## EXERCISE GOAL
Give the continuation of the extract.

## EXTRACT

----

Finally, at the Forty-fourth Session, the Working Group also considered amendment to Article 7 of the Uncitral Model Law to read “Furthermore, an arbitration agreement is in writing if it is contained in an exchange of written submissions in an arbitral or legal proceedings in which the existence of an agreement is alleged by one party and not denied by the other party in such submissions.”32 Another suggestion was made to amend Article 7 of the Uncitral Model Law to include more generic words to include situations where parties communicated on the merits of the dispute or scenarios wherein no arbitration agreement existed but a party nevertheless submitted the claim to arbitration which was not opposed by the other parties.33 However, the Working Group decided to retain the original text (i.e. Article 7 of the Uncitral Model Law) and not incorporate any of suggested amendments because the word “statement of claim” and “statement of defence” had well established and broad meanings in arbitral practice.32 The terms “written submissions” in the proposed amendment were held to be vague and imprecise.32 Therefore, it is clear that the terms “statement of claim and defence” in Article 7 of the Uncitral Model Law were not confined to pleadings filed before the Arbitral Tribunal, but have a wider connotation.

 

Therefore, a perusal of the preparatory works of Article 7 of the Uncitral Model Law makes it clear that the terms “statements of claim and defence” were not restricted to pleadings filed before the Arbitral Tribunal, but were used in a broader sense to include procedural submissions such as notice of arbitration. Moreover, Article 7 of the Uncitral Model Law intended the mere act of “exchange of statement of claim and defence in which the existence is alleged by one party and not denied by the other” to constitute an arbitration agreement between the parties and it was not merely a mere “writing requirement”. Most importantly, while the Working Group acknowledged that there was some overlap between Article 7 and Articles 4/16(2) of the Uncitral Model Law, Article 7 of the Uncitral Model Law was of wider import and therefore all the proposals for its deletion were rejected.

----

## RAW DATA
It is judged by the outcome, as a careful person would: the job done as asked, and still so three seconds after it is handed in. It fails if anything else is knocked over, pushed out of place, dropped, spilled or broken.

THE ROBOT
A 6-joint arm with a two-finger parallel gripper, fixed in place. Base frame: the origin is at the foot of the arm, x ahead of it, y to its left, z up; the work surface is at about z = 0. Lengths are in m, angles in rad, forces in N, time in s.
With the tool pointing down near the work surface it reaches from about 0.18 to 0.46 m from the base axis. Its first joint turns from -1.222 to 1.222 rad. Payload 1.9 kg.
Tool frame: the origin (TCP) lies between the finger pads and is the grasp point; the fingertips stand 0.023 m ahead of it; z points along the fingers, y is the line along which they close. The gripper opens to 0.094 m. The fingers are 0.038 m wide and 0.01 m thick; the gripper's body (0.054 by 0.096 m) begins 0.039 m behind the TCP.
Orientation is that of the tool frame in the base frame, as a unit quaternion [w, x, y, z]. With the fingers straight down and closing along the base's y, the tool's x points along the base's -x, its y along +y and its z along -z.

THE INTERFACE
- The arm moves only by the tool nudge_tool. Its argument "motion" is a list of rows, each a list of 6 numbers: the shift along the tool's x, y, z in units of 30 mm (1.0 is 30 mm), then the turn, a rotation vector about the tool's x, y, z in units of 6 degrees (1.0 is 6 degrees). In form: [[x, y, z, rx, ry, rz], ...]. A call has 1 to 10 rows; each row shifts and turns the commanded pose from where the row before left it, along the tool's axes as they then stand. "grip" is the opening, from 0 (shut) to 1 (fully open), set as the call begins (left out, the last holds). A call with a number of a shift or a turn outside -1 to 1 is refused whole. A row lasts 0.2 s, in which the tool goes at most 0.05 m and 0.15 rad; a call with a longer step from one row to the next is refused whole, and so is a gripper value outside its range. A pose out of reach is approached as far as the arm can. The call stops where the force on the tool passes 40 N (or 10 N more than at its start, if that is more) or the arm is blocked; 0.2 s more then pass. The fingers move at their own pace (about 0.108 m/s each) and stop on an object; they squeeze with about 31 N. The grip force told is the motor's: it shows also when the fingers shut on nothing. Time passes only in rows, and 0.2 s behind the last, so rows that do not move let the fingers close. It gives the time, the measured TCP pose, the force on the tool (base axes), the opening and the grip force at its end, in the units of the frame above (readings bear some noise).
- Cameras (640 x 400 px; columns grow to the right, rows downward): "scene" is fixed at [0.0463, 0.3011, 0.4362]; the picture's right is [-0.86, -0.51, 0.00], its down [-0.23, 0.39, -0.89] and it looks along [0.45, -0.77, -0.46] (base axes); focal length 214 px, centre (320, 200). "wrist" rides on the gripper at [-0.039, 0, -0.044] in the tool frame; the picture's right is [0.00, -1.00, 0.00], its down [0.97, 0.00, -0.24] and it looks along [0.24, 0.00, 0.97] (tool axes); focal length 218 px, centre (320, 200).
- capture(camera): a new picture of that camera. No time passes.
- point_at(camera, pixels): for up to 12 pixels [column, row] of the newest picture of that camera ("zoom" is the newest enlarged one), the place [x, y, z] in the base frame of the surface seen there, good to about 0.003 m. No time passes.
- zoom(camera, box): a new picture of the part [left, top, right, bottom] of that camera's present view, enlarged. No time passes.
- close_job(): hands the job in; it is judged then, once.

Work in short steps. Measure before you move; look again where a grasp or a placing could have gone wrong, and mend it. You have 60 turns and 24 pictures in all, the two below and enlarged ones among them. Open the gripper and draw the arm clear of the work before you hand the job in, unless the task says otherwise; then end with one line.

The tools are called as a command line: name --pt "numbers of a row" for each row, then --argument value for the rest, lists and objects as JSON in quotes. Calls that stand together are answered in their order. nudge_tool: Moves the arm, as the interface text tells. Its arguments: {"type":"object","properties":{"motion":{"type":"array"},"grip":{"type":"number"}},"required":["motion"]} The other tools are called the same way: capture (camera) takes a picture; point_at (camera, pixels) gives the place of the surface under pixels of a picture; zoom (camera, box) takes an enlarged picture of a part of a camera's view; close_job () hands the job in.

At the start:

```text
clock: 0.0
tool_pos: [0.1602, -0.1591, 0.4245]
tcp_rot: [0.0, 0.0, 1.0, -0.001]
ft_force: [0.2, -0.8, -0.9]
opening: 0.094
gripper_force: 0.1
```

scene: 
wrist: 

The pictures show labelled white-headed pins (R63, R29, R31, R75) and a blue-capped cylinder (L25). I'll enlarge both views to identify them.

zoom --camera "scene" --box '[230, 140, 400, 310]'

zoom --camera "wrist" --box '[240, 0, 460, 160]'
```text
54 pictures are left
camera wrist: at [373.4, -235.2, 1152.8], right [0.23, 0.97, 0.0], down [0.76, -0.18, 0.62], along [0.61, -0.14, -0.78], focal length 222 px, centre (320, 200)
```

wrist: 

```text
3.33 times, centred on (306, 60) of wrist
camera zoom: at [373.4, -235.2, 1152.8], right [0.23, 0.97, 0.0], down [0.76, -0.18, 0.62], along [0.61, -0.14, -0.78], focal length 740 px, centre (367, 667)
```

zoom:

----

## WRITTEN ANSWER
Indian Courts & Varied Interpretations of Section 7(4)(C) of the Arbitration Act, 1996

This section briefly discusses some of the significant cases wherein Indian courts have interpreted Section 7(4)(c) of the Arbitration Act. Since the law laid down by the Supreme Court binds all courts and tribunals in India, the judgments of the Supreme Court on Section 7(4)(c) of the Arbitration Act will be examined first.34

 

In S.N. Prasad v. Monnet Finance Ltd.35, the Supreme Court of India held that the words “statement of claim and defence” occurring in Section 7(4)(c) of the Arbitration Act are not restricted to the statements of claim and defence filed before the arbitrator. It held that, if there is an assertion of existence of an arbitration agreement in any suit, petition or application filed before any court, and if there is no denial thereof in the defence/counter/written statement thereto filed by the other party to such suit, petition or application, then it can be said there is an “exchange of statements of claim and defence” for the purposes of Section 7(4)(c) of the Arbitration Act.36 There is no reason forthcoming in the judgment as to why an interpretation was accorded to the words “statement of claim and defence” in Section 7(4)(c) of the Arbitration Act. However, it appears that, such an interpretation is inspired by the law of pleadings codified in the Code of Civil Procedure, 1908 (“CPC”). Under CPC, every allegation of fact if not denied specifically or by necessary implication or stated to be not admitted in the pleading of the counter-party/defendant is deemed to be admitted.37 Be that as it may, the interpretation of the words “statement of claim and defence” in Section 7(4)(c) of the Arbitration Act in the said judgment are in consonance with intent of the drafters of Uncitral Model Law.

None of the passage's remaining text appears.